ITEMS:

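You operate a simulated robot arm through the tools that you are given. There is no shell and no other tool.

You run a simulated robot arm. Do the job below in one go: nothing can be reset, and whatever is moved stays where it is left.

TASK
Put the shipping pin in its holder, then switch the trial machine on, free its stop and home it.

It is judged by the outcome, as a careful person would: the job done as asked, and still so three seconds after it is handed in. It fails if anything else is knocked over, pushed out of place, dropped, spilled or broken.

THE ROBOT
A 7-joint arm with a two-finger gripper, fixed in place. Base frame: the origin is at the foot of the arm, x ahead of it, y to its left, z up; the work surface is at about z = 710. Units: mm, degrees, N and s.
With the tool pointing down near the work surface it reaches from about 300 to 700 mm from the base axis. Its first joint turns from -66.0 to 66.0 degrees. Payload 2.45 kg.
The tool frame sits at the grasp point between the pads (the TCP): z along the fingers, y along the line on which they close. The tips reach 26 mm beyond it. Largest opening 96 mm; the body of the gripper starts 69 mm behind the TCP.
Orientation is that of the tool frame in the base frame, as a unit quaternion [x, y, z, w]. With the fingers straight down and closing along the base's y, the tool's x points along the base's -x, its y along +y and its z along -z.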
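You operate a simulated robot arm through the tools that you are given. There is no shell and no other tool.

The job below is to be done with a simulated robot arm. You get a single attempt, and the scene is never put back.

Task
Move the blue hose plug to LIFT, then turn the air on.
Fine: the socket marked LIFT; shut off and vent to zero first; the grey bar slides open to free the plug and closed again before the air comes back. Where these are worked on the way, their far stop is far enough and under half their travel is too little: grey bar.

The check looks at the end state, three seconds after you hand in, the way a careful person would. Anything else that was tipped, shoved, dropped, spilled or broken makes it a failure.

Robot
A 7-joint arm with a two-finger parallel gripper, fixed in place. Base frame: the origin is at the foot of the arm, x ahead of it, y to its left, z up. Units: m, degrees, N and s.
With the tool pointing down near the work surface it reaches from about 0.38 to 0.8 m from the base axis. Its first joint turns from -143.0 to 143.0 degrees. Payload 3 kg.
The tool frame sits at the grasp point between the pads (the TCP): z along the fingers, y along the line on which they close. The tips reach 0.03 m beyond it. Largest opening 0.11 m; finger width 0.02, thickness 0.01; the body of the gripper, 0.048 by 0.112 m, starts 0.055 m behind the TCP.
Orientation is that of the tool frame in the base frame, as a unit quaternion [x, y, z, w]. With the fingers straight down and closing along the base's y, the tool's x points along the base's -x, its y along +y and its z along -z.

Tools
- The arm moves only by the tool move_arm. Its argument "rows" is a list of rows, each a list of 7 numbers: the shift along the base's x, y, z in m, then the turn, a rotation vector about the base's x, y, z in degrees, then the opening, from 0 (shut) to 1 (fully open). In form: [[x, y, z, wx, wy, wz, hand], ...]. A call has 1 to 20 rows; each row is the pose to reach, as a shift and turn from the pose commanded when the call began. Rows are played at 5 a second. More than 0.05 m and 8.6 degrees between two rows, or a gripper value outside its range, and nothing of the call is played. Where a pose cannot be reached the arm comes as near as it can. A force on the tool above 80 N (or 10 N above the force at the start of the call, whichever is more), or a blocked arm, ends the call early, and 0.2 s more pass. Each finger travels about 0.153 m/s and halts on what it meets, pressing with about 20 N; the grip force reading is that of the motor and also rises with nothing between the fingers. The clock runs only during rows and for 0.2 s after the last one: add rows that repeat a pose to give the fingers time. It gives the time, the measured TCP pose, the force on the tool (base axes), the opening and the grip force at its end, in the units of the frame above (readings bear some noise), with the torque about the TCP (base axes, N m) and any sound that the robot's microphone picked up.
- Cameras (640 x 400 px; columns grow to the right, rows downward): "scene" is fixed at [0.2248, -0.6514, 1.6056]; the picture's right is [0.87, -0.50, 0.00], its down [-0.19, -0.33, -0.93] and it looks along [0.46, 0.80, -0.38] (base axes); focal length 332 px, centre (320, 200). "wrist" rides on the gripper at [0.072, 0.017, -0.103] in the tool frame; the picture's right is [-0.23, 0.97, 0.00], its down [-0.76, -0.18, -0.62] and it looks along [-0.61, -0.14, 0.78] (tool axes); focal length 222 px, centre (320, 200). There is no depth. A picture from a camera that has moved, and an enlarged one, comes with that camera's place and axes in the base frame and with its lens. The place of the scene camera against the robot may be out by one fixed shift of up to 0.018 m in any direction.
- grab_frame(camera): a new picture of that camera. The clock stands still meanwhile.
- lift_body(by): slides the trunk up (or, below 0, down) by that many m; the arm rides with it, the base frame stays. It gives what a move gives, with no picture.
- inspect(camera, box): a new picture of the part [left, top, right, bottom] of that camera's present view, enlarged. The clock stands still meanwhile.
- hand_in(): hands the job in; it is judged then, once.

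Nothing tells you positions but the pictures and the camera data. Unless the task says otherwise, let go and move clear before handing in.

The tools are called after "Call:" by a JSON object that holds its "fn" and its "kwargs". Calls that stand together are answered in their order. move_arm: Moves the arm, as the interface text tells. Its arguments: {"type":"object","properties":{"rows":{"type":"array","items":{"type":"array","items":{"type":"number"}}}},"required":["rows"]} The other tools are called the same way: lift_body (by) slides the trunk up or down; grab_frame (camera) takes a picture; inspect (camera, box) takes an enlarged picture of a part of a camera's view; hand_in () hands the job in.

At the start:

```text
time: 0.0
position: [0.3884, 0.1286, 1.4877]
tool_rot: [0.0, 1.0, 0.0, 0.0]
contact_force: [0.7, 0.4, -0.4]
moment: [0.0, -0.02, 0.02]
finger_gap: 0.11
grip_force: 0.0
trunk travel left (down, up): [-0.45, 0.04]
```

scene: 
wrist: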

EXERCISE: Copy each line of the entries that includes the word "stays".

CORRECT OUTPUT:
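You run a simulated robot arm. Do the job below in one go: nothing can be reset, and whatever is moved stays where it is left.
- lift_body(by): slides the trunk up (or, below 0, down) by that many m; the arm rides with it, the base frame stays. It gives what a move gives, with no picture.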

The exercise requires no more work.